Roma è stata imbrattata con manifesti dedicati “Ai ragazzi di Salò” che riportano le parole della canzone con la quale Francesco Guccini, da quarant’anni, chiude ogni suo concerto, La locomotiva (album: Radici, 1972): “gli eroi son tutti giovani e belli”.
Il cantautore di Pavana, giustamente, non l’ha presa bene: “non solo la mia canzone La locomotiva non è stata compresa, direi che è stata davvero maltrattata”. La storia, ormai celebre, è quella di un anarchico bolognese vissuto alla fine dell’Ottocento.
Associare quella vicenda alla Repubblica di Salò è una bestemmia storica e un’operazione culturalmente disonesta. Non bisogna mai stancarsi di alcune puntualizzazioni, che diventano doverose per non correre il rischio che il trascorrere degli anni appanni una verità che va custodita e tramandata intatta, in tutta la sua grandezza.

Va bene la pietas per i morti, per tutti coloro che hanno perso la vita nel corso della guerra civile. Ma bisogna ribadire con forza che tra il 1943 e il 1945 c’erano italiani che lottavano per la libertà e italiani che difendevano il nazifascismo.

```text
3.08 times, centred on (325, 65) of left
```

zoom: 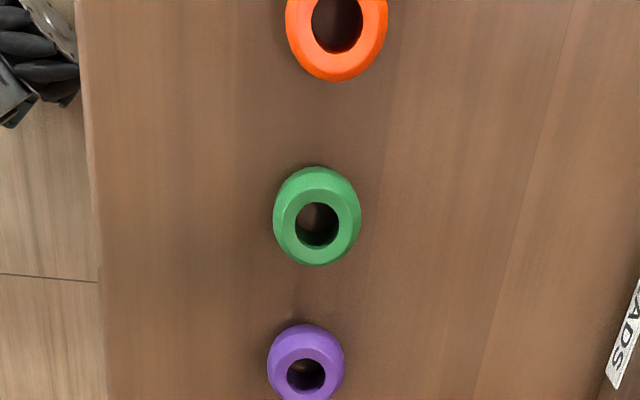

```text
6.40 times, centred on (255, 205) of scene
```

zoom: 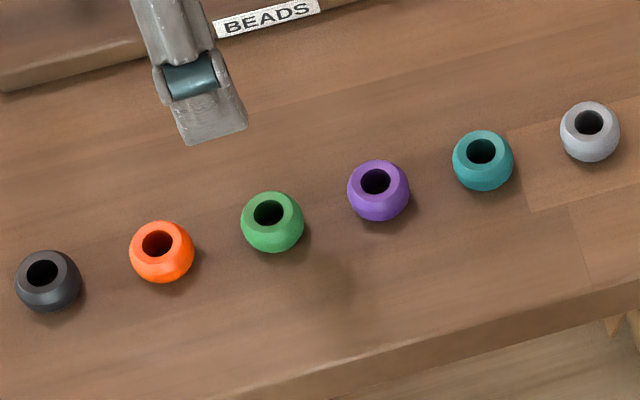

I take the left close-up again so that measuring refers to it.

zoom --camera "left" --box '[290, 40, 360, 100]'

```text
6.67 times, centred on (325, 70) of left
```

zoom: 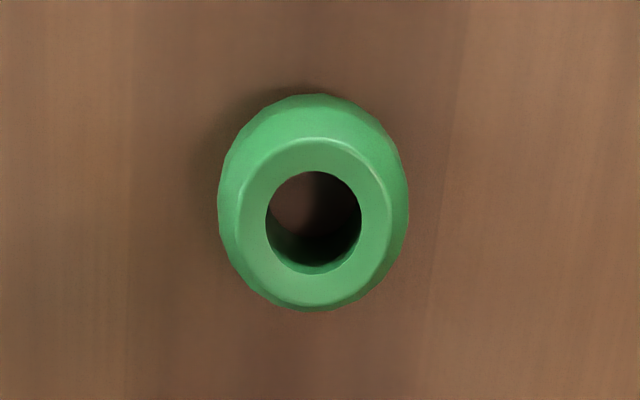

La vittoria del fronte della Resistenza ha portato la democrazia. Quella dei repubblichini avrebbe trasformato l’Italia in un immenso campo di concentramento.
L’equazione partigiani = repubblichini, brillante trovata di Luciano Violante ripresa e rilanciata da Giampaolo Pansa, è soltanto un’inaccettabile mistificazione storica.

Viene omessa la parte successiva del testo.